— START OF Data excerpt —
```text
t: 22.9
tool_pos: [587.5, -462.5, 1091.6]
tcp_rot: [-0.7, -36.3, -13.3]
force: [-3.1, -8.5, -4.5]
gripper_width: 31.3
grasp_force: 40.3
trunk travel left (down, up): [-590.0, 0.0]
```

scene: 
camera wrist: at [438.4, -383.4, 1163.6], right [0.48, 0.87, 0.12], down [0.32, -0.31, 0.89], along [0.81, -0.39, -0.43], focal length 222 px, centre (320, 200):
— END OF Data excerpt —
- Brief
Return each line of the data exactly as written above.

- Full answer
```text
t: 22.9
tool_pos: [587.5, -462.5, 1091.6]
tcp_rot: [-0.7, -36.3, -13.3]
force: [-3.1, -8.5, -4.5]
gripper_width: 31.3
grasp_force: 40.3
trunk travel left (down, up): [-590.0, 0.0]
```

scene: 
camera wrist: at [438.4, -383.4, 1163.6], right [0.48, 0.87, 0.12], down [0.32, -0.31, 0.89], along [0.81, -0.39, -0.43], focal length 222 px, centre (320, 200):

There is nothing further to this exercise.